The Buck and Pegli lithium deposits, southeastern Manitoba; the problem of updip fractionation in subhorizontal pegmatite sheets
|Category||Economic geology & mineral exploration|
|Location||proceedings of economic geology journal 1976-96|
|Holding Date||04 May 2008|
Two sheets of complex rare element pegmatites of the petalite subtype crop out in the eastern part of the Bernic Lake pegmatite group, Cat Lake-Winnipeg River field (Bird River subprovince, western Superior province of southeastern Manitoba. They dip west at 7 degrees to 12 degrees ; drilling reveals a downdip extent of 2,400 to 3,000 m, a north-south width of more than 250 m, and thickness varying from 2 to 16 m. Zoning, largely symmetrical, grades from primitive border-wall-core units updip into a complex border-wall-intermediate core-margin core sequence. Mineral assemblages diversify in this direction from K feldspar + albite + quartz + muscovite (+ or - Bi) to suites carrying beryl, petalite, spodumene, triphylite, cassiterite, columbite-tantalite, pollucite, traces of sulfosalts, and multigenerational sequences of amblygonite-montebrasite, tourmaline, Al to Li,Al micas and apatite.
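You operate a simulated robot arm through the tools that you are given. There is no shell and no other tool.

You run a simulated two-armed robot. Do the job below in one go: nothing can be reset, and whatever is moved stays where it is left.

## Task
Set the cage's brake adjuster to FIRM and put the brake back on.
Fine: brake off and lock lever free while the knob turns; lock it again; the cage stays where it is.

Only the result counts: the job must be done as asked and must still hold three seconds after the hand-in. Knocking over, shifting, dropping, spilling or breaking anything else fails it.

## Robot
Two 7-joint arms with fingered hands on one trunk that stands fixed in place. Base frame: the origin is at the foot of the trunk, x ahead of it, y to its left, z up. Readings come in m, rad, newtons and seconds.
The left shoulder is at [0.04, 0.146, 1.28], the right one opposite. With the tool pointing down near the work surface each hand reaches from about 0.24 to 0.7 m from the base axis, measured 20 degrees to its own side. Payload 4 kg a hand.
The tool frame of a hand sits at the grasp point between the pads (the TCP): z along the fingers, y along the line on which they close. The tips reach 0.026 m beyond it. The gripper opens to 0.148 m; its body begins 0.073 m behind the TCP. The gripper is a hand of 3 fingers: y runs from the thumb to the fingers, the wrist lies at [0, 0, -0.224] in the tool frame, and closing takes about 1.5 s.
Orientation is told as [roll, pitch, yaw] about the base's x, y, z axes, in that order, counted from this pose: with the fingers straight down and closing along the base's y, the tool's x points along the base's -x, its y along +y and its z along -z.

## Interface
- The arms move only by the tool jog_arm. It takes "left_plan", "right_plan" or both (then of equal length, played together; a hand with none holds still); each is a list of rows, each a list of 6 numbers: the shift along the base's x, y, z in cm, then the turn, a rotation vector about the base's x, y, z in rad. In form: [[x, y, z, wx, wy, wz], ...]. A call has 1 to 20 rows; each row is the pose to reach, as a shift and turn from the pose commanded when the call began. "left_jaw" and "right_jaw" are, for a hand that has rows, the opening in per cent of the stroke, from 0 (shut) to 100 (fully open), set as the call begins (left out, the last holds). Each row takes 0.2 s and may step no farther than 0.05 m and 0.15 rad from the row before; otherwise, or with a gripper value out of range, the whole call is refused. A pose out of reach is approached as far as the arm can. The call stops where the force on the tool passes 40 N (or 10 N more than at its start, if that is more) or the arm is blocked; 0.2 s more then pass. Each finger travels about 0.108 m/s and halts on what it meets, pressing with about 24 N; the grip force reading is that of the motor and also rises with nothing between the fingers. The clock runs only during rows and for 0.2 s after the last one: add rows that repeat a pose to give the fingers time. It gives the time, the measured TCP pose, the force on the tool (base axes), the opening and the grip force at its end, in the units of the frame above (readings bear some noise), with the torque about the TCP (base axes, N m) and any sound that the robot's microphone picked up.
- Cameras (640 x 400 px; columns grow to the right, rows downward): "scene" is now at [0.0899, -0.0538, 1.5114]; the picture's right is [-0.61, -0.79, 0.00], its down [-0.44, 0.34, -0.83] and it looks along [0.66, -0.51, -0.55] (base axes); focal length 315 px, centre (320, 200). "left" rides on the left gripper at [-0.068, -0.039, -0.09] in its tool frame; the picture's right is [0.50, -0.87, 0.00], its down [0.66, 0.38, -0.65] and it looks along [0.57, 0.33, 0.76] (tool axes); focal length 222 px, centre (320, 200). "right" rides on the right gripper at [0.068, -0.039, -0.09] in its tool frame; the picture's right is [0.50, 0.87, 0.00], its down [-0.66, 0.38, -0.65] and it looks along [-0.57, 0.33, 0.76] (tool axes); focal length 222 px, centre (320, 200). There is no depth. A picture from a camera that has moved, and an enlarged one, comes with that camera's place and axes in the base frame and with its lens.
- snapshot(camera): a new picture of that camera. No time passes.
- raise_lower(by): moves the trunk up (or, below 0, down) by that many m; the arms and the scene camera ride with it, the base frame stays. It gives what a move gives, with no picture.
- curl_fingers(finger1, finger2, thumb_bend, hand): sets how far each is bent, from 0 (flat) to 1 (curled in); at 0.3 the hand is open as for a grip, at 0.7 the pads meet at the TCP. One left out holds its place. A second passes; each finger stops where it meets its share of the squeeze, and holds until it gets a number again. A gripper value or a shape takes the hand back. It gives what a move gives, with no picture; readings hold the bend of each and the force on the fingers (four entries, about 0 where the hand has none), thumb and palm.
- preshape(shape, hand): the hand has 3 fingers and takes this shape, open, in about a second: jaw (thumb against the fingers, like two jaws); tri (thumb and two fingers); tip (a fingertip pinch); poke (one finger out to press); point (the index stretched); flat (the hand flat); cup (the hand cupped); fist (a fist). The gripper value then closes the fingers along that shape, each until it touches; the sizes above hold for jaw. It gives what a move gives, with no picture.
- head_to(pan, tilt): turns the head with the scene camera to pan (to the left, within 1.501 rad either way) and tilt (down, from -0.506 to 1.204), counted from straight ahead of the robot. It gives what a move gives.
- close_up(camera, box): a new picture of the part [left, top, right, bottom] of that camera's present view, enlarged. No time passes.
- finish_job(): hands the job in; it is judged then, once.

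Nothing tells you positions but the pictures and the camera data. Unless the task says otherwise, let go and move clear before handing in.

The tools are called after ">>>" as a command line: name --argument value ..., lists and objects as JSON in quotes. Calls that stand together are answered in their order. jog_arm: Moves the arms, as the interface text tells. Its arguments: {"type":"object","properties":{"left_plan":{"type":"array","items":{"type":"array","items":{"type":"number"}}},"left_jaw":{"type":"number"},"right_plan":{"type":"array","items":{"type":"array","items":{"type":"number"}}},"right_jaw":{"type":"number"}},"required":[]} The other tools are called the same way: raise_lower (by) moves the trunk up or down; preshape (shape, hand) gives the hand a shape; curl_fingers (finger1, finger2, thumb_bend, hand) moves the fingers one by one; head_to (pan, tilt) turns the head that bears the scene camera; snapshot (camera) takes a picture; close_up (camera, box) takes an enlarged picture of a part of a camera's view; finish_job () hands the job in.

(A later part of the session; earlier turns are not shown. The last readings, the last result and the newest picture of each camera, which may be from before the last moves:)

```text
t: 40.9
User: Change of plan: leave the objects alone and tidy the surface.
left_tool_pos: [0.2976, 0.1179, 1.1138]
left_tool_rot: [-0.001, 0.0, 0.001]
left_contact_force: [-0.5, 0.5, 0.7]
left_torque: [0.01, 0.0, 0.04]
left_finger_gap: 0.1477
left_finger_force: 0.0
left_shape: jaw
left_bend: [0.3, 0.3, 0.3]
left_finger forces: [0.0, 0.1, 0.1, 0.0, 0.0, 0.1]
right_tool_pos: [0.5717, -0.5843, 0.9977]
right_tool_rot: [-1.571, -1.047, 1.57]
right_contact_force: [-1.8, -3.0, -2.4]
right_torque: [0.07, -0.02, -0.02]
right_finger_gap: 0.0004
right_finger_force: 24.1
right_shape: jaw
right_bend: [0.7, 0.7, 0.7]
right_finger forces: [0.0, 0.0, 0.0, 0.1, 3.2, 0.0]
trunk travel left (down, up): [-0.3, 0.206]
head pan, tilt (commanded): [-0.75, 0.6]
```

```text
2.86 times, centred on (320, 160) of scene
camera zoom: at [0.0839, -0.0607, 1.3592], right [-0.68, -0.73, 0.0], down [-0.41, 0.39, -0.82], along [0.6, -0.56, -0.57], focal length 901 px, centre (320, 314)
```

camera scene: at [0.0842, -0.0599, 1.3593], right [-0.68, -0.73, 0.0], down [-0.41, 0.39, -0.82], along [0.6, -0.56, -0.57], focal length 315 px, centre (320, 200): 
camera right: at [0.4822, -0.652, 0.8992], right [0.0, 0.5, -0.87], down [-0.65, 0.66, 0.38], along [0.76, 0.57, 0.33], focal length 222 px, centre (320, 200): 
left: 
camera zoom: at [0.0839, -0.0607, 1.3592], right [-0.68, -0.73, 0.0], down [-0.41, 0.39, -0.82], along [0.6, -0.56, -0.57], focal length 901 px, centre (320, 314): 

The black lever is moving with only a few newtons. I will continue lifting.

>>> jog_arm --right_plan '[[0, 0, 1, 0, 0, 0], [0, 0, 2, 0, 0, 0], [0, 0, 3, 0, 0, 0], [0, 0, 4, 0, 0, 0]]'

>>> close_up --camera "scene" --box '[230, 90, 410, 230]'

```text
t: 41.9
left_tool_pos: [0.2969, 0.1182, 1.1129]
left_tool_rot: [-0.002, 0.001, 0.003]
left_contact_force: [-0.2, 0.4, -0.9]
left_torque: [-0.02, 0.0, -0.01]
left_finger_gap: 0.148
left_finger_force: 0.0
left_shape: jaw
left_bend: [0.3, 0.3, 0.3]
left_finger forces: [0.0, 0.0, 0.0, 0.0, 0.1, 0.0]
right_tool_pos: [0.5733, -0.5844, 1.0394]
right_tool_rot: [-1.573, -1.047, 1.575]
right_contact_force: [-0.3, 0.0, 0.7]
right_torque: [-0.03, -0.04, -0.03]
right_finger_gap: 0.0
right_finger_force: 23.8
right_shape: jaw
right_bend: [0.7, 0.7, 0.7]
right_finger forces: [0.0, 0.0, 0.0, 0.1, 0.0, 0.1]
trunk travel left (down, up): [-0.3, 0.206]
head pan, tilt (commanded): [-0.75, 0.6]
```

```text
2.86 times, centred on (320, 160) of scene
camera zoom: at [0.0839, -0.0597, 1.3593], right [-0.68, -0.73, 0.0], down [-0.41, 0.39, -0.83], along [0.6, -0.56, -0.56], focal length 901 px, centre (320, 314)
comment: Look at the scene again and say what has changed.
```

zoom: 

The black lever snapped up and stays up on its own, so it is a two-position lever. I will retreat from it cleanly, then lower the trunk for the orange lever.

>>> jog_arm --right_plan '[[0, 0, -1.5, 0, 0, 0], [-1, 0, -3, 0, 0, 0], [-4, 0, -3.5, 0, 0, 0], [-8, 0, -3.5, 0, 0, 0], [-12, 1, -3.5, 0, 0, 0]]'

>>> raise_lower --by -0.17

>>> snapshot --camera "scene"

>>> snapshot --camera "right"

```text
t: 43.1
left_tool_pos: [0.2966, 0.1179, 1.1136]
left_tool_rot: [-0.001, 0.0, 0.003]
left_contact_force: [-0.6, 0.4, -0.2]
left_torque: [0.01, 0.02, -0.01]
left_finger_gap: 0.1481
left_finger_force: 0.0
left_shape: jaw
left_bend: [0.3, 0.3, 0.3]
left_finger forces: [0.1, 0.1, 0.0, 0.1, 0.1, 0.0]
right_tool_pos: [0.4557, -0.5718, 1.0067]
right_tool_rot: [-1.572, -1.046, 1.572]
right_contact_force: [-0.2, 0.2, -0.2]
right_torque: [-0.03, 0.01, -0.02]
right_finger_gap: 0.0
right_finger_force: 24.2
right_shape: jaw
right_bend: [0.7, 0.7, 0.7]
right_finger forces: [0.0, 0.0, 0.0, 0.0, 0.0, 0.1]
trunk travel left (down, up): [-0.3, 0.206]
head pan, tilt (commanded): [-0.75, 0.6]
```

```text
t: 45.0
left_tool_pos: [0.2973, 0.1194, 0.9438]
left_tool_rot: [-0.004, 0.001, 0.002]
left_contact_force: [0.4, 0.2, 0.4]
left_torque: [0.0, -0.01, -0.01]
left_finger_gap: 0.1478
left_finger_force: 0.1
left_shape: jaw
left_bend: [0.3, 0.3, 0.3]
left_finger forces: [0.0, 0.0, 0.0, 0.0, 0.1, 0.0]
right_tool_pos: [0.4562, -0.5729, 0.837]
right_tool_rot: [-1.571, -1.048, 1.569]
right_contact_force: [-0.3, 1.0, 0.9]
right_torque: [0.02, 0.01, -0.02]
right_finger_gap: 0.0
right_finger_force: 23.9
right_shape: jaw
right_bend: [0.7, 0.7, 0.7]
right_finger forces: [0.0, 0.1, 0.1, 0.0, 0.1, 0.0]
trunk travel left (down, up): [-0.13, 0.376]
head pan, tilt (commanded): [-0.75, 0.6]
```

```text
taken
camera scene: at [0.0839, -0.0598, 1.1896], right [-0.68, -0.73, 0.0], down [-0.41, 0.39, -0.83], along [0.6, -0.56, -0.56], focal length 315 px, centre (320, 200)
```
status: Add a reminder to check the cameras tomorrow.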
Besides extensive enrichment in Li, Be, Sn, Nb < Ta and Cs evident from the mineral assemblages of both pegmatites, strong updip gradients also are shown by fractionation of K feldspar and micas (K/Rb = 32.8-7.2, 27.3-3.6; Rb/Cs = 48.5-13.8, 31.2-7.3, respectively), beryl (Na/Li = 7.5-2.5, Cs = 0.18-1.2 wt %), and columbite-tantalite (Mn/(Mn + Fe) at. = 0.4-0.99, Ta/(Ta + Nb) at. = 0.22-0.60). In contrast, compositional gradients across the more or less concentric zoning of the pegmatite sheets are largely moderate, and relatively best expressed in the topmost parts. The strong compositional gradient along the extensive subhorizontal dip of the thin pegmatite sheets could not originate by thermogravitational convection, gravity-driven transport through the melt, or metasomatism in the solidified pegmatite. The geometry, attitude, and rapid consolidation of the pegmatite sheets provide strong arguments against internal diversification of a homogeneous melt alone. A trainlike intrusion from a layered magma chamber, or a flow differentiation during the intrusion of heterogeneous melt induced by internal differences in fluidity and density, or a combination of both seem to be a required component of the overall fractionation process.